"She is looking for revenge and hopping from movie to movie to movie to find it." Q. Tarantino
Tarantino’s opening credits in Kill Bill are much more than a label, much more than the perfunctory bookends of film culture that are equal parts hype and tradition. A Band Apart Productions introduces a film obviously allying itself with the New Waver’s blend of a love of American B-grade noir with film for film’s sake editing genius. Shaw Brothers Studios presents a film obviously not afraid to be run into the ground by the critical establishment because it was made in the same studio that made Dirty Ho, Chinatown Kid, or Avenging Warriors of Shaolin.
Quentin Tarantino’s Fourth Film (yes the credits actually say this) wears its credited influences on its sleeve as gleefully as a Japanese pop star. Whereas many credits simply mark the point of transition between sitting in the theater and the actual beginning of the film, Tarantino’s credits themselves worm their way into the film. They are a framework, a constituted reality that places us immediately back in the grindhouse and summons forth all of the ridiculously entertaining codes given birth to by classic Blaxploitation urban fantasies, Kung Fu epics, and spaghetti western soundtracks. Kill Bill’s credits are iconography in the strictest sense of the word, channeling visual and narrative ideals from worlds as intangible as original copies of Game of Death.
The Bride With No Name (her name is actually bleeped out every time it is said by various villains throughout this first installment of the storyline) wakes up in a hospital bed from a lengthy coma following a botched assassination attempt. She wakes up, quite literally, with the taste of blood in her mouth and embarks on a chronology and genre bending quest for revenge. As said in an interview by Tarantino, "She is looking for revenge and hopping from movie to movie to movie to find it." Also moving from form to form, the story opens on an expressionist black and white close-up on her bloody face. Subtle tones begin creeping in from Bergman before giving way to fight scene that takes us from overhead shots to sterile sweeping Japanese crime-thriller pans to a jaunty urban funk soundtrack with deliberate undertones of Shaft.
Beside the stellar cast makes the cameo appearances of things like Bruce Lee’s yellow jumpsuit from Game of Death, miniature models of Tokyo left undamaged from the production of Japanese monster films, a few pointed Star Trek references, and Sonny Chiba’s ubiquitous Hattori Hanzo character. In one brilliantly graphic anime sequence (an infinitely subjective medium) we finally see many of these violently stylized elements Tarantino that is monopolizing upon projected to their logical extreme, as if the film itself has just taken a little nap and dreams its way through that part of the script.
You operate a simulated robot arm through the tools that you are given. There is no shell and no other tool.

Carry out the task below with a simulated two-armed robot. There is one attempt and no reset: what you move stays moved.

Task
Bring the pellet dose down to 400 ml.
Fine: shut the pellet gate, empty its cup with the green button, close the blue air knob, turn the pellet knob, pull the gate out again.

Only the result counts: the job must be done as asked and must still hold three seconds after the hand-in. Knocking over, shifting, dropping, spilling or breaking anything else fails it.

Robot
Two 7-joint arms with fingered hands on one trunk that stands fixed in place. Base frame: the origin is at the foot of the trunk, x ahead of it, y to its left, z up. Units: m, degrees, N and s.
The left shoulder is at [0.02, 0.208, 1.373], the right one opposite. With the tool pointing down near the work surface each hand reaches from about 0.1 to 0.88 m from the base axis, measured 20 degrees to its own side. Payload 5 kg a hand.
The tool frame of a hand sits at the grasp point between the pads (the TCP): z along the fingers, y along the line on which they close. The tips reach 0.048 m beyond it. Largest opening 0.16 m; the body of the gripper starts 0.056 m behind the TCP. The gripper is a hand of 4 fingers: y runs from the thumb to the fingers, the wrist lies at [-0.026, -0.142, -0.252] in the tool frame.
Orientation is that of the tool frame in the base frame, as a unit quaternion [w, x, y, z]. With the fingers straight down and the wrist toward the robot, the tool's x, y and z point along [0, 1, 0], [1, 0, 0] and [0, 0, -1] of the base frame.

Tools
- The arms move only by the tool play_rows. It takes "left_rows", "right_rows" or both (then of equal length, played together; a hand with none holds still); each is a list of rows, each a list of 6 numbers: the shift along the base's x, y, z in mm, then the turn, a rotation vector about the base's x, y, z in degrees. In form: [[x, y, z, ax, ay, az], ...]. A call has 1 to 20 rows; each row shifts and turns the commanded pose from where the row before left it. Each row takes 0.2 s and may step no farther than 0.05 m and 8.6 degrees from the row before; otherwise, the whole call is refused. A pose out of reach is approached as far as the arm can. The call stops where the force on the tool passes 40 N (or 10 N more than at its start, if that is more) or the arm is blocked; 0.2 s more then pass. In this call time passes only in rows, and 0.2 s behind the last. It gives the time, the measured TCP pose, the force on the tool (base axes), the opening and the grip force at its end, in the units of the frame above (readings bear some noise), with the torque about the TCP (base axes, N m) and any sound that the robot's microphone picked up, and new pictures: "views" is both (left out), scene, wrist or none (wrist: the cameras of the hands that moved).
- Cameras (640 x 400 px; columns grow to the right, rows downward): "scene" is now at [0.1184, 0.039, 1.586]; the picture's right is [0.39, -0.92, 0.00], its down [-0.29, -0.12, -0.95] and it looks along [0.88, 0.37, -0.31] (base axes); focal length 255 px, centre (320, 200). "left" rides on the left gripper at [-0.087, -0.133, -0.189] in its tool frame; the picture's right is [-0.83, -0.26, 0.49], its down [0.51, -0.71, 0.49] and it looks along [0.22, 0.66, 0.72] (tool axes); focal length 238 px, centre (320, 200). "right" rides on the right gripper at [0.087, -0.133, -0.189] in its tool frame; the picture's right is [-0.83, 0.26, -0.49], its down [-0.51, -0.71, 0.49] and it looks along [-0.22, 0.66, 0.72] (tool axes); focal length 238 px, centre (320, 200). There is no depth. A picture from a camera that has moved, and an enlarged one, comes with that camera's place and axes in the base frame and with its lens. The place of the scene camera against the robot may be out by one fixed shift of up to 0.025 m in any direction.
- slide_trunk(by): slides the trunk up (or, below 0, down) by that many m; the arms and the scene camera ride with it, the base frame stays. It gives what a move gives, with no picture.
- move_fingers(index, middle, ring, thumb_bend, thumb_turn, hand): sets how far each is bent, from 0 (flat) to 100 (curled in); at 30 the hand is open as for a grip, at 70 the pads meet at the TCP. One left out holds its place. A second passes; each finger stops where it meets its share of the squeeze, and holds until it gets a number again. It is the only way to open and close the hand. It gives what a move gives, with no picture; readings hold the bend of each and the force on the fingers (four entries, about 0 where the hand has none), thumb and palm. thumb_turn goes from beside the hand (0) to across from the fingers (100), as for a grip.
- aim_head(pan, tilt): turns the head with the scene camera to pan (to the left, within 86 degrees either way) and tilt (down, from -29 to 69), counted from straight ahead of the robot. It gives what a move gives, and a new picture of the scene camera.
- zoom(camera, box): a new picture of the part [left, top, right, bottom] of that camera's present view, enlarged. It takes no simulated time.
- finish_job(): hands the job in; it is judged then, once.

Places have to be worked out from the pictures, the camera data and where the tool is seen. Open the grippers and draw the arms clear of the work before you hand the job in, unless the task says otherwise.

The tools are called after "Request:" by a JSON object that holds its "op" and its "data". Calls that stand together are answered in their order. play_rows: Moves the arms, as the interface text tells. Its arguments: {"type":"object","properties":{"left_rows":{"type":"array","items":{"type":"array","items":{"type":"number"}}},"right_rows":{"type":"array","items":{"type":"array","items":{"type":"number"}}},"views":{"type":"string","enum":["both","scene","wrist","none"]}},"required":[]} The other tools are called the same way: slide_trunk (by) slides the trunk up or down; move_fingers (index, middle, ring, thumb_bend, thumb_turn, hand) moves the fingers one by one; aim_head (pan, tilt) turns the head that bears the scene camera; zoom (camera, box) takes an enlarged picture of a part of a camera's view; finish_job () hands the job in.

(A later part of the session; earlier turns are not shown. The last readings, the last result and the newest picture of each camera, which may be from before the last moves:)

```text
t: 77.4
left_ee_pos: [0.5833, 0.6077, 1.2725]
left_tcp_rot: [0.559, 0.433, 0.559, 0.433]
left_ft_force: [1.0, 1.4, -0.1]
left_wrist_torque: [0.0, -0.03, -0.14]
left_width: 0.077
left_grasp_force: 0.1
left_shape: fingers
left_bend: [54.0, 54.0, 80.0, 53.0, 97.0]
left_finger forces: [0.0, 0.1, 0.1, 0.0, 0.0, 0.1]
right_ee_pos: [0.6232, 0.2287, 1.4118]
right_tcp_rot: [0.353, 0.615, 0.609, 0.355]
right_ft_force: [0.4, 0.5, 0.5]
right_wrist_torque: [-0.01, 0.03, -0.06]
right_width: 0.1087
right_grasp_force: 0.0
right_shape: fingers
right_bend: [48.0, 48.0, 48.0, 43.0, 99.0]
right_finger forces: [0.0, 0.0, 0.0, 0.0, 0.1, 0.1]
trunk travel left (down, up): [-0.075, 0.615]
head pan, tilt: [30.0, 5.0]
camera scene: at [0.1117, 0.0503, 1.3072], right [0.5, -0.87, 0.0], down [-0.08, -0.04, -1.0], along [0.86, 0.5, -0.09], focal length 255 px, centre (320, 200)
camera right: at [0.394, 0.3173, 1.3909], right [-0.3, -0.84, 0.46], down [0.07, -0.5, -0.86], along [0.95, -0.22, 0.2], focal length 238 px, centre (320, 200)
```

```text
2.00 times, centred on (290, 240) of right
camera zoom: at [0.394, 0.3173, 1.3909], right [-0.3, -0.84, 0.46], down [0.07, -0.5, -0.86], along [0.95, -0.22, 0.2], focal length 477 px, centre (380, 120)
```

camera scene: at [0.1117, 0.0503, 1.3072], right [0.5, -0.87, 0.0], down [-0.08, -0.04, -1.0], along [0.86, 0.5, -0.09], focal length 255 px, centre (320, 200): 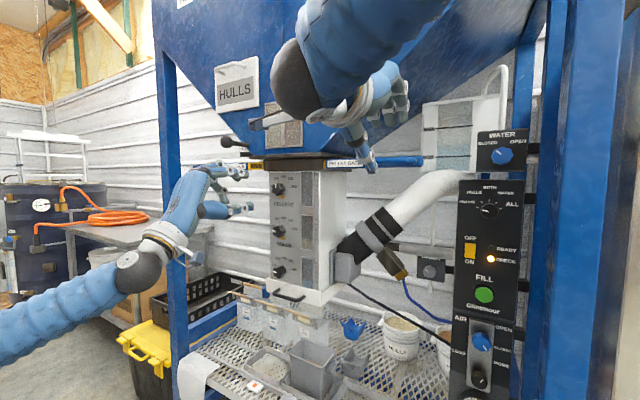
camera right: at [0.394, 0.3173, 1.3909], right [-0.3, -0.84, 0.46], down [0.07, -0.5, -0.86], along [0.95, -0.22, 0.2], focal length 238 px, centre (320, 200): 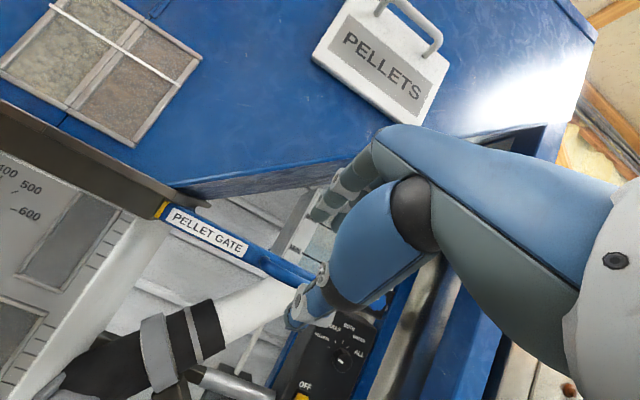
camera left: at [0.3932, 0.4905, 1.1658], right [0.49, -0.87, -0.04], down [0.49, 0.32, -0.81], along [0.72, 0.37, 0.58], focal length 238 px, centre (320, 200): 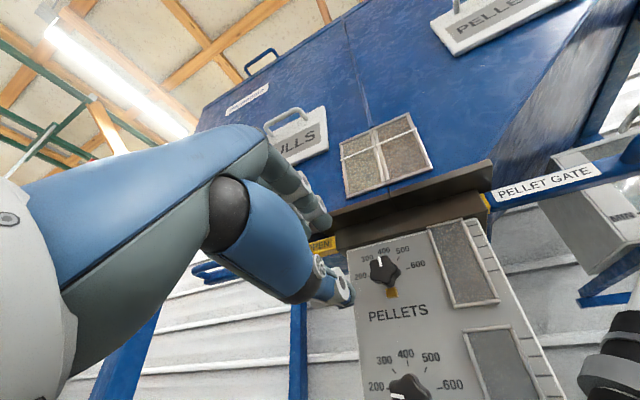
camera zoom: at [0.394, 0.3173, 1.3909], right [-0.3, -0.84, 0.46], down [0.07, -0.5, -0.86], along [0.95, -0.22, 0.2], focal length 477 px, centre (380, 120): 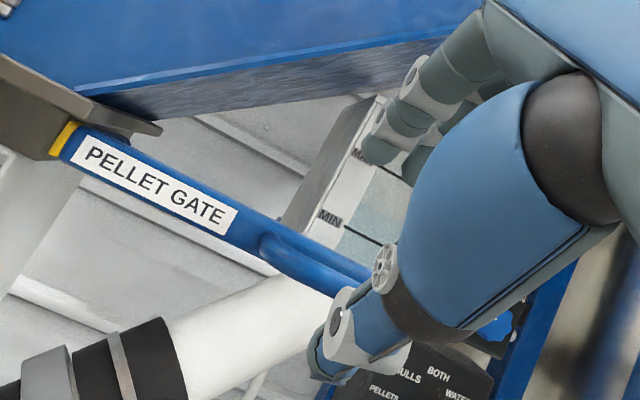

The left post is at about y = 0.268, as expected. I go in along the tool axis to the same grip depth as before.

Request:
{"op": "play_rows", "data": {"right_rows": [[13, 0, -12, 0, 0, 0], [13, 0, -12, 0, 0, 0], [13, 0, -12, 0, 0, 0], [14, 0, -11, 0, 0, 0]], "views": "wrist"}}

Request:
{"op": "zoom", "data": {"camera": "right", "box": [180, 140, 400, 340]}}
In pushing all these limits, Tarantino’s methodology is simple. Revenge films all use simple formulae that we immediately recognize, they are not necessarily mindless, just pat. It takes such little work for us to watch them that these basic narrative forms provide a perfect canvas for painting film that leaps immediately off of the screen. We engage with it instantly. Again, this doesn't mean the people who like such films are lazy, just well-prepared. There already exists a link between the audience and the film at every level from story to form, Tarantino just steps into this gap with a little more cinematic savvy than critics are used to.
Kill Bill is the pop action hero fueled daydream of a media saturated generation that thinks more in terms of soundtracks and sequences than in terms of dialogue or the Hollywood ending. Tarantino doesn’t direct films; he pieces together symphonies of disparate bits of cultural data and conducts them together in the editing room. Is there anything of substance behind the bloody curtains of Kill Bill? Probably not. But who goes to Tarantino for any other than a good story? As Godard often said: All you need for a good movie is a girl and a gun. Or a sword.
Kill Bill simply runs through the channels of expectation worn smoothly into the minds of the Kung-fu epic, Blaxploitation, and spaghetti Western society. In Tarantino these genres probably see the most transcendence they will ever attain, and in Kill Bill they rise from the graveyard of worn conventions one more time to tell the same stories of justice they died telling. Which really is the story we all want to see anyway. Some critics will certainly dismiss the gore-obsessed Tarantino, quipping about his directorial style: “Pay no attention to the man behind the curtain.” Only a critic could say that, Kill Bill on its own is way too slick to give the audience room enough to do anything but enjoy the action.